HARLOW: Thank you. It is such an important reminder. We need to repeat it over and over again. Elizabeth Cohen, thanks for the reporting. A record heat wave is hitting millions across the Pacific Northwest. Right now, nearly 20 million are under an excessive heat warning in the region. Portland, Oregon, saw an all-time high twice over the weekend reaching 112 degrees on Sunday. That eclipses the previous record of 108 set the day before.

Our Camila Bernal is live in Portland this morning. It does not appear to be letting up?

CAMILA BERNAL, CNN NATIONAL CORRESPONDENT: Not until tonight, Poppy. And it is not just hot, it is dangerous, because a lot of people here just don't have air-conditioning. And you mentioned those records being shattered day after day. Well, today, we could see temperatures reaching about 115 degrees. Already, the county is saying that there are a number of people that had to be taken to the hospital because of heat-related illnesses.

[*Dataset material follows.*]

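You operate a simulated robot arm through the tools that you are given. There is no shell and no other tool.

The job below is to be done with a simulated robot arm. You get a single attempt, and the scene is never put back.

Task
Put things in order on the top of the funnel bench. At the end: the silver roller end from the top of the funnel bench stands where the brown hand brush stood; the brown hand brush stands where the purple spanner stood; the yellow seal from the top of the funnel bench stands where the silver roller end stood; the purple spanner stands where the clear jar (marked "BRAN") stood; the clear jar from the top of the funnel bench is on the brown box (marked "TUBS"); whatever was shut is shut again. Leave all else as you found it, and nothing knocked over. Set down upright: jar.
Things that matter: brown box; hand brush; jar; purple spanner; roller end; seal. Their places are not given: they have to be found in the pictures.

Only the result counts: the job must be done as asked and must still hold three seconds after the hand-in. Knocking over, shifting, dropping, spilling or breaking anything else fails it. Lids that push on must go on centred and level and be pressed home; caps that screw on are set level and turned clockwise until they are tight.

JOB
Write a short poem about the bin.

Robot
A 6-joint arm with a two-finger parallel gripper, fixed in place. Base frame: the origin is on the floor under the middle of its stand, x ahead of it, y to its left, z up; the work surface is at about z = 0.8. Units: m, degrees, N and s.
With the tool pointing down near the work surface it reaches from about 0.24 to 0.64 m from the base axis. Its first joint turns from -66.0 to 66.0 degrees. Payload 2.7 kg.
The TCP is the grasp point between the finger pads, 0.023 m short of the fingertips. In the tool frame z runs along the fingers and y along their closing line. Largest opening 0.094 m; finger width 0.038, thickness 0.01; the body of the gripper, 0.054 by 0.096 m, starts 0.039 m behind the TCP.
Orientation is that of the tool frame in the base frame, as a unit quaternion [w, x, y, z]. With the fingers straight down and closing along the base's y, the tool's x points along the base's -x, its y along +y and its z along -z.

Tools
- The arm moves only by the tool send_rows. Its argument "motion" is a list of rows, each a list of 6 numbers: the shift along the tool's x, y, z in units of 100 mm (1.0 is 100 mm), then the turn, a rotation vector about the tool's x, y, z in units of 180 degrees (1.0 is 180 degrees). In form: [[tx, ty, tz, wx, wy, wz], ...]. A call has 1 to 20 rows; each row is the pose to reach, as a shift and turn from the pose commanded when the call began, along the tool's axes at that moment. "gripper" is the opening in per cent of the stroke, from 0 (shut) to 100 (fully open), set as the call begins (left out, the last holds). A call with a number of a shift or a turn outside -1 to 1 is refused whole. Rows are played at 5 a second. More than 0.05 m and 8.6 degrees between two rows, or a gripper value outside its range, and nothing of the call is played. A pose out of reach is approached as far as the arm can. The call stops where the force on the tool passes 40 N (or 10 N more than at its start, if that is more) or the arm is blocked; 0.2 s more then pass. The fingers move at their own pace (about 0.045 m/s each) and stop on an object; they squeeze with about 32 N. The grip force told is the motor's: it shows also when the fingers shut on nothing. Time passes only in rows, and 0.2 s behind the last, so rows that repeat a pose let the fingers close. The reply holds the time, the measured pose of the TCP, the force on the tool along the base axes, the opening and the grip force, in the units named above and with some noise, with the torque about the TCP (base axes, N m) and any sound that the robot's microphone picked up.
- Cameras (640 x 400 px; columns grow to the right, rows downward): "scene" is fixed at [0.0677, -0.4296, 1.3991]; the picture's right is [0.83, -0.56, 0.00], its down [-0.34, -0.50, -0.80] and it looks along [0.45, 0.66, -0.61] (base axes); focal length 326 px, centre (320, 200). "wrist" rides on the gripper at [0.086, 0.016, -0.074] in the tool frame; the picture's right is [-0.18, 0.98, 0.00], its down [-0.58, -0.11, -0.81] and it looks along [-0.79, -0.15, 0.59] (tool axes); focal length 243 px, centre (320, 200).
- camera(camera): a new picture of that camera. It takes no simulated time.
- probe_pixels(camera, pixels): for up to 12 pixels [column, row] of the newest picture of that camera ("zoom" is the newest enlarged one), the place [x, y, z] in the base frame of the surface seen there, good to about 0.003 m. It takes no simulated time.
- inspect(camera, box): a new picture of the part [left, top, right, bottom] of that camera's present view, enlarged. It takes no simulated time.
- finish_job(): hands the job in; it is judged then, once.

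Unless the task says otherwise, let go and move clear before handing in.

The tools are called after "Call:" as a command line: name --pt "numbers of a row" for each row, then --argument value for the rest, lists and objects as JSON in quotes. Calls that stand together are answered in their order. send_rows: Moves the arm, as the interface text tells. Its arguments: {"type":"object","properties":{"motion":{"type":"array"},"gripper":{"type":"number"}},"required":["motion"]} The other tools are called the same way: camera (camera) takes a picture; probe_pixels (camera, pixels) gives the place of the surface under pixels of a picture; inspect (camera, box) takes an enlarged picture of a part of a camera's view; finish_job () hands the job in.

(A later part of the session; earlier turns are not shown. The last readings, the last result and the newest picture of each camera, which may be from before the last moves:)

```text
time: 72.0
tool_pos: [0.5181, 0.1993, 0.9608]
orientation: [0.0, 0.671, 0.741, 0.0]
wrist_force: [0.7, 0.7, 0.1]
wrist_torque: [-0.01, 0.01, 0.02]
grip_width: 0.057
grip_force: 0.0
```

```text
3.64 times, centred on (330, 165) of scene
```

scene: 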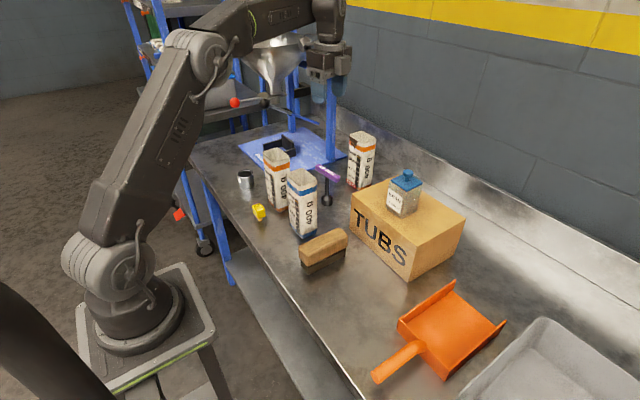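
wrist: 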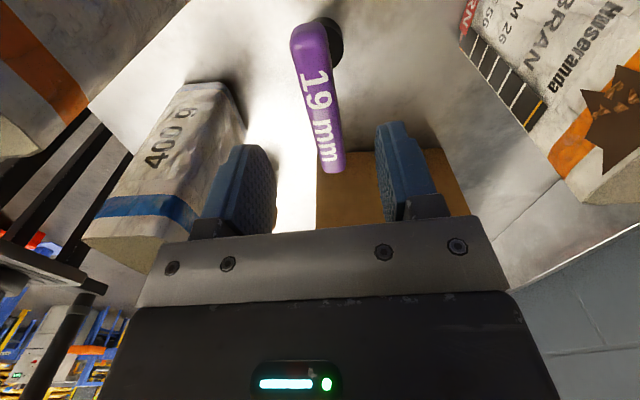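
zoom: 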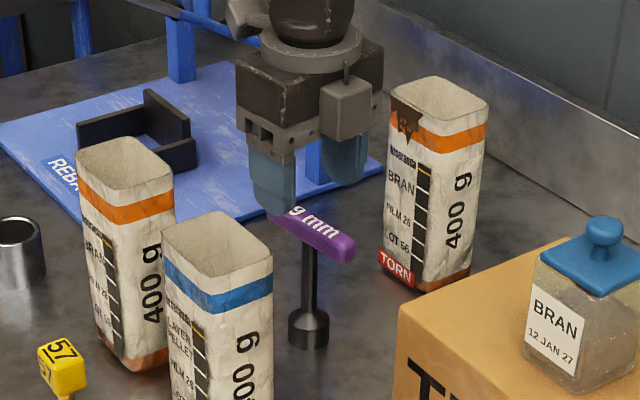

In addition to health issues, you also have to take into consideration power outages. Thousands yesterday were left without power. Most of those power outages have been restored but many are worried about what could happen this afternoon when we get close to that 115-degree temperature.

And so many people are concerned because on top of that, you do have to take into consideration businesses that have to close their doors, food truck operators, for example, saying it is just too hot to work in these conditions. Hundreds were at cooling centers over the weekend.


And authorities say they're lifting COVID restrictions, those COVID restrictions are still in place here in Portland, they will be until Wednesday. But in the meantime, they have told people that they will lift all of those limit capacity restrictions at shelters, at movie theaters, malls, for example, anywhere you can go to cool off a little bit.

And, of course, we are waiting for those temperatures to drop tonight. That seems to be the only time when people will start to get some relief, Poppy.

HARLOW: Glad it is at least coming but dangerous heat, for sure. Camila, thank you for the reporting for us in Portland.

And thanks to all of you for joining us today. Jim and I will see you back here tomorrow. I'm Poppy Harlow. Wolf Blitzer picks up our coverage after a quick break.